*Document passage:*

----

Saturday 14 November 2015

Christianity, between "Christianism" and "Christianness" NOT a perfect crystal, NOT a vague vapour BUT the Living Body of Christ

Wednesday, February 4, 2009, 5:43 PM

Originally Posted by Xristocharis @ thread "Christianity vs Christianism" (Beliefnet) View Post
 
Christianism is a secular ideology. (...) the principal purpose of Christianism is to maintain an amorphous "Christian" cultural identity. The point of Christianism is to make everything identified superficially as "Christian", the nation is to be "Christian", the laws are to be "Christian", the culture is to be "Christian". It inherits from Christianity a number of superficial qualities, including the use of the Bible in order to achieve its secular agenda in the secular sphere. Christianism seeks to maintain a cultural status quo and is hostile toward any perceived change to the status quo; it does not principally seek to be, itself, actually Christian but rather to maintain the identification of "Christian". To this end, that something does or does not match up to the teachings of Jesus Christ are beside the point, what is important is that it establishes its identity as "Christian": bearing in itself important cultural qualifiers that are taken as an unquestioned "given".

----

*Problem requirements:* Resume the document passage where it left off.

----

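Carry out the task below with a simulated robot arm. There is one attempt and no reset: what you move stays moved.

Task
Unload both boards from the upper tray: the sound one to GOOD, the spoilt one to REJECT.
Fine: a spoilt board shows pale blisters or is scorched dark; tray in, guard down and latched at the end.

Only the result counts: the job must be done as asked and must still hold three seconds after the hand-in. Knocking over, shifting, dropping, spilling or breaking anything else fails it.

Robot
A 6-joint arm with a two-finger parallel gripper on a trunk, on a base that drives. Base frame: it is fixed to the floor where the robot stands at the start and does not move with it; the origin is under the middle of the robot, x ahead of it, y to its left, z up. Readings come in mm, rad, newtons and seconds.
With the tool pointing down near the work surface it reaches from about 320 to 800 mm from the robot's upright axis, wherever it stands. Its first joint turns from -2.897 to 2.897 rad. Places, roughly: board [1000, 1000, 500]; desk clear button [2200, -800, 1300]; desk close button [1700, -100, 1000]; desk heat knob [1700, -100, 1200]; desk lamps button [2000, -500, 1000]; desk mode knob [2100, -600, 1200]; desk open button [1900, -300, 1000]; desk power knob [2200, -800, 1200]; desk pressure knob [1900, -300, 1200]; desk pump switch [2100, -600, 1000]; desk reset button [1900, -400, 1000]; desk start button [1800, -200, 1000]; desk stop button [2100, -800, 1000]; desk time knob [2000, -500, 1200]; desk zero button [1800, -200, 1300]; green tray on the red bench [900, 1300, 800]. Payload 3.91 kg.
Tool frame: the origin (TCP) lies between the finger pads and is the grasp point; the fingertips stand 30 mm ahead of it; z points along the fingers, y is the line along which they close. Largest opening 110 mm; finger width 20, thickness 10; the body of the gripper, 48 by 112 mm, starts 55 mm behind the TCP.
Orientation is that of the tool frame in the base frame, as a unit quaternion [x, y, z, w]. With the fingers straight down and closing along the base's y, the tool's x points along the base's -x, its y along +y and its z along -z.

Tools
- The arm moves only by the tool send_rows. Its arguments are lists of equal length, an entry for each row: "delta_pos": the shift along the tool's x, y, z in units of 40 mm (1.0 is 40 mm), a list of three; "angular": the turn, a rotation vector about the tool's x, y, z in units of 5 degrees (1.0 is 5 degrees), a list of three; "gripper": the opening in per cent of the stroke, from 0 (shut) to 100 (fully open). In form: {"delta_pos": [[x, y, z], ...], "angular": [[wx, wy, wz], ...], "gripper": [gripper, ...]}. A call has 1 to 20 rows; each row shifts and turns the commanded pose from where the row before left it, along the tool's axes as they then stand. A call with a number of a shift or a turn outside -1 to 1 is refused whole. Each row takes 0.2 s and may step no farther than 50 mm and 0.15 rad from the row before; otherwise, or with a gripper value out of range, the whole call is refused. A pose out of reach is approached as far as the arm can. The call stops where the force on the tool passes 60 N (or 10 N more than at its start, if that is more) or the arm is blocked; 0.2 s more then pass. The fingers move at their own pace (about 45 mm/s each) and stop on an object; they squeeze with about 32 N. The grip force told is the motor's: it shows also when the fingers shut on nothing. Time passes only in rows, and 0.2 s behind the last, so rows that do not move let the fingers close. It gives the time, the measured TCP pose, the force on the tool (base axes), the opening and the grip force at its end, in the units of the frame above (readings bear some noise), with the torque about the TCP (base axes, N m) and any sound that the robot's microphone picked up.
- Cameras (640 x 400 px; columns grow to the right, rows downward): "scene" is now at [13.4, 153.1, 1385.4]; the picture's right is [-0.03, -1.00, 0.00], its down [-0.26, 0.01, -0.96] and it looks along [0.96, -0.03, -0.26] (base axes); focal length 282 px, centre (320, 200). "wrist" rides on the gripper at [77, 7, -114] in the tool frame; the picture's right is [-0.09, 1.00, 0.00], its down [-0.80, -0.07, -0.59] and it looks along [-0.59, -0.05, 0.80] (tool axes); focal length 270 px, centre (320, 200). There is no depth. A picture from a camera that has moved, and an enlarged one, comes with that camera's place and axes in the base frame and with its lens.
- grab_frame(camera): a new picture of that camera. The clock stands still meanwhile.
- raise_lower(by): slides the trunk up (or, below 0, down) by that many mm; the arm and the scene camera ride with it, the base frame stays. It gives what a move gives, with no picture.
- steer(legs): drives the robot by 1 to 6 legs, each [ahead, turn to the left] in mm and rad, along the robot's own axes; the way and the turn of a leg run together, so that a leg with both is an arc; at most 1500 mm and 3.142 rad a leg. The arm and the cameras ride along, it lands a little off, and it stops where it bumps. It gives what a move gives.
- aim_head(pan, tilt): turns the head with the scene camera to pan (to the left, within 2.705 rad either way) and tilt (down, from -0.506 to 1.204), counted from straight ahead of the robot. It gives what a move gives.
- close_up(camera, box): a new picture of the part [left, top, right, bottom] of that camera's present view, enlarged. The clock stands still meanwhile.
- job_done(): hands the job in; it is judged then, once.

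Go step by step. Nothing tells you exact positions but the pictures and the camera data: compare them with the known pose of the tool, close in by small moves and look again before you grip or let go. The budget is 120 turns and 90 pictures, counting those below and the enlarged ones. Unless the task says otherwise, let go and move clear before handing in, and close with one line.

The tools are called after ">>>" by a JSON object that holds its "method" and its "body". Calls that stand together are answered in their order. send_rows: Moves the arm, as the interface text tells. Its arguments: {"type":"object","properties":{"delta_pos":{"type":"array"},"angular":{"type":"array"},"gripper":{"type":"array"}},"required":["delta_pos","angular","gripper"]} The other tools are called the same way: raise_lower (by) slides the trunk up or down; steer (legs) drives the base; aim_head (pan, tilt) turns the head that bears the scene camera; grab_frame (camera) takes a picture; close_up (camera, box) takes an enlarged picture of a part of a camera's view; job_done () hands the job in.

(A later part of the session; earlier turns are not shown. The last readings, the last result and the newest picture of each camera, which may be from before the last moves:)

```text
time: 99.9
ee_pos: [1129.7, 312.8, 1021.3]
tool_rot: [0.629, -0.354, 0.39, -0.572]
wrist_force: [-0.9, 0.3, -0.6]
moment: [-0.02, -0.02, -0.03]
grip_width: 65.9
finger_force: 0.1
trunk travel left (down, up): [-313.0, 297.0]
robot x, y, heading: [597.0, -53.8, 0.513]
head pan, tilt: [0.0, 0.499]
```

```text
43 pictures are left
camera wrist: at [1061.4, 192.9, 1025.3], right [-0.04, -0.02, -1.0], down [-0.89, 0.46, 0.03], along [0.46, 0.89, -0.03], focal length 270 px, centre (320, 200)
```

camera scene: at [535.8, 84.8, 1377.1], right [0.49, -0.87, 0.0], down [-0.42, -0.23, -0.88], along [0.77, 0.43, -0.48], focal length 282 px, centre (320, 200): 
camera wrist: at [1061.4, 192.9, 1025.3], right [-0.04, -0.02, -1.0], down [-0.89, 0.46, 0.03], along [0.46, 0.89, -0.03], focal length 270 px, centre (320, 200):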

----

*Task result:*
The orthodoxy of Christianism is not rooted in ancient theological creeds over the nature of God; but rather an established, deeply Western, dogmatism rooted in modernity--its dogma is simply what has existed for [several] hundred years as the political and cultural status quo of [at least] nominally Christian people and nations. It accepts uncritically the power of Nation States (insofar as they are identified as "Christian"), it accepts uncritically various social "norms" (it does not critically evaluate social norms in light of historic Christian teaching or the ethics of Christ or Scripture, but merely accepts what has been as the way things ought to be).

It is a far right secular philosophy, not merely conservative but reactionary.

Christ and the religion that bears His name is simply a means to an end, where it aids in secular agenda of Christianism it is accepted, where is a hindrance it is to be discarded.

For Christianism to succeed it must nominally embrace the authority of the Christian Bible without ever taking anything the texts say seriously or critically; there is to be no critical evaluation of the biblical texts, but only the claimed blind acceptance of them.

Christianism is an ideal secular philosophy for one in a nominally Christian society to wield, as it easily caters to many who self-identify as Christians and, if they turn away for a moment, can easily be led into believing that the two are, in fact, the same thing. Christianity can be appropriated by Christianism to achieve its own secular agenda.
"Christianism" is presented as some sort of ideology, a "crystallized state" ... ... of Christianity.

One should consider, at the other end of the spectrum, another "physical state" of the ideological matter: Raimon Panikkar's ... ... "christianness", which we may consider a modern "liquid" (or even "gaseous") ... ... derivation of Christianity, and only loosely related to it.

(See The Dawn of Christianness, Cross Currents , Spring-Summer, 2000 by Raimon Panikkar, @ freepatentsonline.com)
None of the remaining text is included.